**REQUEST:** Show all lines holding "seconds".
--- Begin DATASET EXTRACT ---
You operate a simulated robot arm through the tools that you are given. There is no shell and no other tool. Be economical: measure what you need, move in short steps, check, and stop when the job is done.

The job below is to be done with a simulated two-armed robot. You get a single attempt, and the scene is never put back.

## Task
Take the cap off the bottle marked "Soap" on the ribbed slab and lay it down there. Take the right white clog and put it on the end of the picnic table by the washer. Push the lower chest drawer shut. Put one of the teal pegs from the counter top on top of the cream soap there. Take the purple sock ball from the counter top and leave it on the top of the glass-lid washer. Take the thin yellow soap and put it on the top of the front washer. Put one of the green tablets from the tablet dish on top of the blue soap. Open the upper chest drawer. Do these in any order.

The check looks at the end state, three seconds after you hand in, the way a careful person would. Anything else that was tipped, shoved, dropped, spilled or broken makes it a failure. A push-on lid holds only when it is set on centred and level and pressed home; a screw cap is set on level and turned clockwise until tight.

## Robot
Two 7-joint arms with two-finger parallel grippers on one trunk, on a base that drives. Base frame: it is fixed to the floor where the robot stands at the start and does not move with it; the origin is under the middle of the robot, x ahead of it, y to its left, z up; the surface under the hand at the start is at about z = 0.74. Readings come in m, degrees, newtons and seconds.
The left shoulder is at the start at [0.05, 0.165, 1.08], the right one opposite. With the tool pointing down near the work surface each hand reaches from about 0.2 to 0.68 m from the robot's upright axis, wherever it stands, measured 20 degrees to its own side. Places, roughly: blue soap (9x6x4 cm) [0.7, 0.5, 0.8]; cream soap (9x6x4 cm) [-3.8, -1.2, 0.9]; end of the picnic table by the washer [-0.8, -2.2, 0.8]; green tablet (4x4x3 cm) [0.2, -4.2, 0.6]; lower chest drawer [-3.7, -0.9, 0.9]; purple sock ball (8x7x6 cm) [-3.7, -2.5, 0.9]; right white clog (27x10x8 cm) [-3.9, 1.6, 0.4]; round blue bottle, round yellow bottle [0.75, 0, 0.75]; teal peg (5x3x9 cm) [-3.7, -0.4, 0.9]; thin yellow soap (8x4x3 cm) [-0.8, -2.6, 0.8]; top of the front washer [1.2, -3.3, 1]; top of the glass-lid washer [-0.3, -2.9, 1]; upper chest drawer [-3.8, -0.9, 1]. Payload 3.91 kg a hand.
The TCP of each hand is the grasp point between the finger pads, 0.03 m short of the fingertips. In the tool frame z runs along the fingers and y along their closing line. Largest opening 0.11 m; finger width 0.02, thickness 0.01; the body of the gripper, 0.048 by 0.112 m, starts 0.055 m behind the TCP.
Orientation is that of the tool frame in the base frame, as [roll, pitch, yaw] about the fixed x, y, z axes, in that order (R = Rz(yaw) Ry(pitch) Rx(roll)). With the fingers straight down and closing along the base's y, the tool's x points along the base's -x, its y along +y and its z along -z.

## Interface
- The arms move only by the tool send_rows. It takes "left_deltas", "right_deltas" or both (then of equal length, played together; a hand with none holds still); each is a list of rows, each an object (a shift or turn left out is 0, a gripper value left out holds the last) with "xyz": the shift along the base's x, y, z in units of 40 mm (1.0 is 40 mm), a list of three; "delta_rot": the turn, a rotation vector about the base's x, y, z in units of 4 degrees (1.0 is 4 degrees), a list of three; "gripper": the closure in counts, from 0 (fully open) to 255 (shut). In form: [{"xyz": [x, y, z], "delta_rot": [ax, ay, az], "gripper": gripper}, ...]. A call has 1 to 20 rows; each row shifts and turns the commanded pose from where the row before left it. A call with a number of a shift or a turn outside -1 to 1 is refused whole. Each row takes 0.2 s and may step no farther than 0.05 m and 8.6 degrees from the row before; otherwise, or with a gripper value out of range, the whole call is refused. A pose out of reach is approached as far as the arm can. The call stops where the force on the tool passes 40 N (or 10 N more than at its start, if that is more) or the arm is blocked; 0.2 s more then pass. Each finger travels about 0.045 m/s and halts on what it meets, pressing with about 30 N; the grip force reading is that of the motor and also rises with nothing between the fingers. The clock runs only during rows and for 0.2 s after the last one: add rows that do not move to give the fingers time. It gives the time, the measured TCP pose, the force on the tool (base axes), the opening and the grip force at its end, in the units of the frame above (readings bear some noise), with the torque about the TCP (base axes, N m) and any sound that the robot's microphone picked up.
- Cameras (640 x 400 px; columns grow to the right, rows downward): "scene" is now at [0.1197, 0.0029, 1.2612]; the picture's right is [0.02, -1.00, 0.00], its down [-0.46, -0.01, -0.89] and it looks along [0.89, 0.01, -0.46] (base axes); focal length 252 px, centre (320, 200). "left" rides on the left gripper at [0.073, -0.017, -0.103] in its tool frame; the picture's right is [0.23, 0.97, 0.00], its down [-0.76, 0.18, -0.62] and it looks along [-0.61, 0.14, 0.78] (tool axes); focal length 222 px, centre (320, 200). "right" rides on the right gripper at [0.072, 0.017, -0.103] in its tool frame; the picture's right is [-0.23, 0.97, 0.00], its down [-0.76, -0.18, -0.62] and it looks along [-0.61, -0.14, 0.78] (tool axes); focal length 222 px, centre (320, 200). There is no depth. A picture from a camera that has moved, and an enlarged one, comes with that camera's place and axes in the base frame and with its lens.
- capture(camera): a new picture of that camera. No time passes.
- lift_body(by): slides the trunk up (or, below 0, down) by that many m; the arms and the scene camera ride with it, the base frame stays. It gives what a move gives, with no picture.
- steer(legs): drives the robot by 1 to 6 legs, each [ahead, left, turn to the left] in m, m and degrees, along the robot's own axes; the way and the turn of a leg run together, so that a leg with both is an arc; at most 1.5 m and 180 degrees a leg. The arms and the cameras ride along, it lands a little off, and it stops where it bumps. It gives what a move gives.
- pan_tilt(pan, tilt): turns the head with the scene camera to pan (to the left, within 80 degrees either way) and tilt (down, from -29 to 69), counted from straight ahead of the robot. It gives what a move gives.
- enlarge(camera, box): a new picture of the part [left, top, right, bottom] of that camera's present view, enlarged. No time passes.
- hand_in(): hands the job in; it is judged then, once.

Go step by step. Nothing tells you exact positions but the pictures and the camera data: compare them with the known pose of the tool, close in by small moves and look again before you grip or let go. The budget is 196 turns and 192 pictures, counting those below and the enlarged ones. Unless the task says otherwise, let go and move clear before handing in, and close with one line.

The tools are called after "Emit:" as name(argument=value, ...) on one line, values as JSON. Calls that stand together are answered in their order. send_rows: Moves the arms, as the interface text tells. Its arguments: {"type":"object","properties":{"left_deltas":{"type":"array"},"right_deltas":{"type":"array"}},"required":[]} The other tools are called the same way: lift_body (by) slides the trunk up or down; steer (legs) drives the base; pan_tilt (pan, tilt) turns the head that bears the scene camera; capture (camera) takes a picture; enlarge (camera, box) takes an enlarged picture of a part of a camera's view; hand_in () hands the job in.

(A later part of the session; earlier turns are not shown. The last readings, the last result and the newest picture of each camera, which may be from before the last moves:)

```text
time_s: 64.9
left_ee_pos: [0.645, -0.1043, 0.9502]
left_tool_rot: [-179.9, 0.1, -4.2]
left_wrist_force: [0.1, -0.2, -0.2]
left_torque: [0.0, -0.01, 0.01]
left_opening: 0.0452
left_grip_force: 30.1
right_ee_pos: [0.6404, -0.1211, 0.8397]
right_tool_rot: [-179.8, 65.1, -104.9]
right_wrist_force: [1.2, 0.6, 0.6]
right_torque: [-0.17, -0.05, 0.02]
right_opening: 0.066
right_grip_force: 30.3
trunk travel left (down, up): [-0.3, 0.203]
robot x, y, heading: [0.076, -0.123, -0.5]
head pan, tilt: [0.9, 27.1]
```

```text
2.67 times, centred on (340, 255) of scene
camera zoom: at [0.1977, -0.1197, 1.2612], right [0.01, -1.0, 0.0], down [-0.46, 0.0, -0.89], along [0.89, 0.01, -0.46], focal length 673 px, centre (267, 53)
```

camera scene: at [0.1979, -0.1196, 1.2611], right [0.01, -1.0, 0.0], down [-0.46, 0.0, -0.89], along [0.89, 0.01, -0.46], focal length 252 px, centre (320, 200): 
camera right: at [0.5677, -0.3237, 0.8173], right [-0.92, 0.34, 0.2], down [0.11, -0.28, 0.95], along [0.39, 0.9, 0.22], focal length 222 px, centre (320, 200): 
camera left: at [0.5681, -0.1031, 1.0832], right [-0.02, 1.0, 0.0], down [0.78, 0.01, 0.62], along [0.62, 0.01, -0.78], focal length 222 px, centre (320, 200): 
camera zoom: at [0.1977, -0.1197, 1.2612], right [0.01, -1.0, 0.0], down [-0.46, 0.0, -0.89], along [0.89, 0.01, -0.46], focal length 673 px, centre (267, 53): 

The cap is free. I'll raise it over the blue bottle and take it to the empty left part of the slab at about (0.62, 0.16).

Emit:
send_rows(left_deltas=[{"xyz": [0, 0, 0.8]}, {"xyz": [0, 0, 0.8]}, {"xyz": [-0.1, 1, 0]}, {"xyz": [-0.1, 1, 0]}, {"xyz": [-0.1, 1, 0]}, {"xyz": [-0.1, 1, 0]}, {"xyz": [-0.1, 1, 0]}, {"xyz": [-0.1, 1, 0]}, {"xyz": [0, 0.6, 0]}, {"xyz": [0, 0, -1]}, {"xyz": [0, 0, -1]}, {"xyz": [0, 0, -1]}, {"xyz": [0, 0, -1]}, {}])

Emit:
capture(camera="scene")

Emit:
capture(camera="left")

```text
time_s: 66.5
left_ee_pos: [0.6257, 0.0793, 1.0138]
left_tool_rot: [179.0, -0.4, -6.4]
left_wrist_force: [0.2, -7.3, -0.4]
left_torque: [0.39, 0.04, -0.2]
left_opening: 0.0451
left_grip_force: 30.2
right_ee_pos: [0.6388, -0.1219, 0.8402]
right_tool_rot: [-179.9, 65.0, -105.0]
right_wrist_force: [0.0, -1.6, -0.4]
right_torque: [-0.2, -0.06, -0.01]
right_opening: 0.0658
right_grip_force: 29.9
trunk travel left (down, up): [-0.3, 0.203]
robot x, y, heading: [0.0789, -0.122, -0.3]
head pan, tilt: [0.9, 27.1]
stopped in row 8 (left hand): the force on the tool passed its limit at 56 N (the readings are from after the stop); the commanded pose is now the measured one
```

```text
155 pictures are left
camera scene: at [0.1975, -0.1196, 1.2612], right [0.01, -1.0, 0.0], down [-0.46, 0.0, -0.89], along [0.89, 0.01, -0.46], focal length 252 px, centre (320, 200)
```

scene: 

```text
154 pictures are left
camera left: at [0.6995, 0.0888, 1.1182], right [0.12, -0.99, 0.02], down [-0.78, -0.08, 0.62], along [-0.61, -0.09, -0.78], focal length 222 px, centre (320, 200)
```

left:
--- End DATASET EXTRACT ---
**EXERCISE SOLUTION:**
The check looks at the end state, three seconds after you hand in, the way a careful person would. Anything else that was tipped, shoved, dropped, spilled or broken makes it a failure. A push-on lid holds only when it is set on centred and level and pressed home; a screw cap is set on level and turned clockwise until tight.
Two 7-joint arms with two-finger parallel grippers on one trunk, on a base that drives. Base frame: it is fixed to the floor where the robot stands at the start and does not move with it; the origin is under the middle of the robot, x ahead of it, y to its left, z up; the surface under the hand at the start is at about z = 0.74. Readings come in m, degrees, newtons and seconds.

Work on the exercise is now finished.